Text section ->
▶

Jan 24, 2018

 My parents' wedding, January 24, 1948, Hutchinson, Kansas.

Sat, Jan 24, 1948: marriage of their daughter

“The Reverend and Mrs. Alvin White Murray 
request the honour of your presence 
at the marriage of their daughter
Ruth Esther 
Mr. Sidney DeVere Brown
on Saturday, the twenty-fourth of January
at three o’clock
Trinity Methodist Church
Hutchinson, Kansas”

--Wedding invitation to my parents’ wedding, Saturday, January 24, 1948.  With my parents’ wedding, this six-year-long blog project comes to an end.  Once they were married, they, of course, no longer wrote each other letters very often.  My parents were married for 54 years, until my mother’s death in 2002.  They raised four children (I’m the youngest) and both had successful careers. My mother got her Ph.D. in sociology in 1974 and taught sociology and political science for 16 years at Rose State College in Midwest City, Oklahoma. My father completed his Ph.D. in 1952 at University of Wisconsin and taught Japanese history, and Asian history more broadly, at Oklahoma A&M (later Oklahoma State University) and the University of Oklahoma throughout his career. He taught his last class in retirement, just 18 months before he died in 2010. Thanks for giving me the chance to share some of their lives with you.

Jan 21, 2018

Wed, Jan 21, 1948: do things together

"Dearest DeVere,
"This is the last letter you'll get from Ruth Murray, so I'll try to make it good....
"People keep asking me if I'm not excited, but I'm not.  I'm real happy & busy getting things done, but I can't see why I should be nervous or excited now, when I've been planning this for 9 months.
"When I told Mr. Sheppard & Mr. Rinehart that last night, they gave each other a long, very, wise, look, & said I would learn a lot in the next few years.  They then told me about being happily married.  Mr. Rinehart made the most constructive suggestion I've heard yet.  He says it has added a lot to their marriage that they always do things together.  He still helps his wife wipe the dishes.  A-hem!...

◀

Given exercise 1 -> Repeat the span of the text section whose first words are "Jan 21, 2018" and whose last words are "the dishes.  A-hem!...".

Collected data ->
▶

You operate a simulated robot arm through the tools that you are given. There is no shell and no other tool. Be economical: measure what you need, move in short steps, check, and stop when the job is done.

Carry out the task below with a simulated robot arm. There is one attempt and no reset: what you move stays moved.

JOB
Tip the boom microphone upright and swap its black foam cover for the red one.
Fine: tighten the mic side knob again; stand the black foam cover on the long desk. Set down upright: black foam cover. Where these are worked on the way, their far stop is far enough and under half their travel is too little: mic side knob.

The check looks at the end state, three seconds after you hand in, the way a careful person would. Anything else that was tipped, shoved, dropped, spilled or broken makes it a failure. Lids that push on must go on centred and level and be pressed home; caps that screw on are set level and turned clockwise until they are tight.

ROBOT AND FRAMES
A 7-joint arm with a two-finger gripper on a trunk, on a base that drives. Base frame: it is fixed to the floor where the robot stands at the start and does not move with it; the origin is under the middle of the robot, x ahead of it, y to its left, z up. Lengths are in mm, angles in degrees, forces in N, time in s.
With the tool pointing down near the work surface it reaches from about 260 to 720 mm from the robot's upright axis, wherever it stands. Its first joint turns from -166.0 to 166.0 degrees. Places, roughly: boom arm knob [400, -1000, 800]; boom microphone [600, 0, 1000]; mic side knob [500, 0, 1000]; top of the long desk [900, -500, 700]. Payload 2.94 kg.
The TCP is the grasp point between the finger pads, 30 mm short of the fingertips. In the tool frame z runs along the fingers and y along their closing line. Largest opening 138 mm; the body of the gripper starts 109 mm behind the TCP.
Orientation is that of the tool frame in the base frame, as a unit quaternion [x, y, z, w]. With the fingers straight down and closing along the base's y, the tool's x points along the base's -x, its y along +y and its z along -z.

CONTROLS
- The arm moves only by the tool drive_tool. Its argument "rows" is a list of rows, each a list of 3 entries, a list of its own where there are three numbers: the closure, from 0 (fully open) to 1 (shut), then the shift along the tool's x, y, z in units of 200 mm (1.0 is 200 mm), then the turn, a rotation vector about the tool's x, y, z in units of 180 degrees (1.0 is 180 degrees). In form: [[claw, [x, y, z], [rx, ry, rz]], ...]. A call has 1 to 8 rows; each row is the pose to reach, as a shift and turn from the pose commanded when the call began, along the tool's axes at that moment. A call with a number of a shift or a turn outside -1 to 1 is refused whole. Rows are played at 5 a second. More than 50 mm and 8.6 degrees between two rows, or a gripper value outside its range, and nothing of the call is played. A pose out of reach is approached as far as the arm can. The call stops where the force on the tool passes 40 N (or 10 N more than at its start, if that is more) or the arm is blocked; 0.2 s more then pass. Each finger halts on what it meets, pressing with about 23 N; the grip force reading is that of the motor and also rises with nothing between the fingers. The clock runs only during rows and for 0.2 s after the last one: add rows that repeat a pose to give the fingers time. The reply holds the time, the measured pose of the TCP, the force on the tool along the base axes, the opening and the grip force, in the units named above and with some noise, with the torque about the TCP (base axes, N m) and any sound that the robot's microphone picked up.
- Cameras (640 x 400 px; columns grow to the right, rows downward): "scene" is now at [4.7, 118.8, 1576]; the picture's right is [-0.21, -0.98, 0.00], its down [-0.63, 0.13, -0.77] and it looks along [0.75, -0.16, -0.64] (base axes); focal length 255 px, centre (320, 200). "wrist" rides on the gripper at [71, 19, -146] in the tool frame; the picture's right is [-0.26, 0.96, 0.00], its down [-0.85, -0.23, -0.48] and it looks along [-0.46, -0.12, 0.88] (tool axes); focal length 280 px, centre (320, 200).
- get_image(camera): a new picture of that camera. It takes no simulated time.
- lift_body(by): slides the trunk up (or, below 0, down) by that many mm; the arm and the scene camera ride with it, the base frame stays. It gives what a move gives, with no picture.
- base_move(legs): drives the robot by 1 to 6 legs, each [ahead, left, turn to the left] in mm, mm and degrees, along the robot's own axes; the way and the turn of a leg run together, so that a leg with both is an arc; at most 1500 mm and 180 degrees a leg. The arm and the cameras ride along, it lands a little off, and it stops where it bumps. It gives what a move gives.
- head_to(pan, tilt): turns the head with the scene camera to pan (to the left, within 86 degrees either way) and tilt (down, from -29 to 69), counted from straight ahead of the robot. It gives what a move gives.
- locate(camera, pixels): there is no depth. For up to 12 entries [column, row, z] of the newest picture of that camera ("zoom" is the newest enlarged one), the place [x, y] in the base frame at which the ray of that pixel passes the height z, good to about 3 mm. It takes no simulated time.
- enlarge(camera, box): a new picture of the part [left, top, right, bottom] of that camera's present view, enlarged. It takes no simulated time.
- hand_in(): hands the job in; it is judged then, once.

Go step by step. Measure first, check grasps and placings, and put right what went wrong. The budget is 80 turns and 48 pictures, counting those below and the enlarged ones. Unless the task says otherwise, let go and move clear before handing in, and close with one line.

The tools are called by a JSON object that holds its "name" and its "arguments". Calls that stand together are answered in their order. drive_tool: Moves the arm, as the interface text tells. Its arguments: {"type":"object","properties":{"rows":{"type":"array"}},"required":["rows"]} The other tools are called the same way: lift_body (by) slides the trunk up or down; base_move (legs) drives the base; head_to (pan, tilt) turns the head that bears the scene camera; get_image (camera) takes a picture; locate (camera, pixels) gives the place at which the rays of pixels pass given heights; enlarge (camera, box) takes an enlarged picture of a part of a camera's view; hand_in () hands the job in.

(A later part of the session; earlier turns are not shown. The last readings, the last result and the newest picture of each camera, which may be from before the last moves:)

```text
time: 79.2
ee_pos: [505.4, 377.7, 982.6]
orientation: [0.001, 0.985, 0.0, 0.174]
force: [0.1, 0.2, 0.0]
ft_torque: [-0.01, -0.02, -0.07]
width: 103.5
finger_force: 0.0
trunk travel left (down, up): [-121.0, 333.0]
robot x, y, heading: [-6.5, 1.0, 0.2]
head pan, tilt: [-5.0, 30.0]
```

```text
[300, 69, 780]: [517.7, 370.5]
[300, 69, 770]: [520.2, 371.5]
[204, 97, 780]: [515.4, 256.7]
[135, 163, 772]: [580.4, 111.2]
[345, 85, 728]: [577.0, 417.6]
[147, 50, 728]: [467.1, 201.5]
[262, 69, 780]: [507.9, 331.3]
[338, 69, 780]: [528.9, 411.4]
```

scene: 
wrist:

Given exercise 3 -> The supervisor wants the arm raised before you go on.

◀

Given exercise 2 -> Output nothing except the lines from the line with "The check looks" through the line with "ROBOT AND FRAMES", copied exactly, end lines included. Put each line that is not blank into a JSON list as a string.

Reply 1 ->
Jan 21, 2018

Wed, Jan 21, 1948: do things together

"Dearest DeVere,
"This is the last letter you'll get from Ruth Murray, so I'll try to make it good....
"People keep asking me if I'm not excited, but I'm not.  I'm real happy & busy getting things done, but I can't see why I should be nervous or excited now, when I've been planning this for 9 months.
"When I told Mr. Sheppard & Mr. Rinehart that last night, they gave each other a long, very, wise, look, & said I would learn a lot in the next few years.  They then told me about being happily married.  Mr. Rinehart made the most constructive suggestion I've heard yet.  He says it has added a lot to their marriage that they always do things together.  He still helps his wife wipe the dishes.  A-hem!...

Reply 2 ->
[
  "The check looks at the end state, three seconds after you hand in, the way a careful person would. Anything else that was tipped, shoved, dropped, spilled or broken makes it a failure. Lids that push on must go on centred and level and be pressed home; caps that screw on are set level and turned clockwise until they are tight.",
  "ROBOT AND FRAMES"
]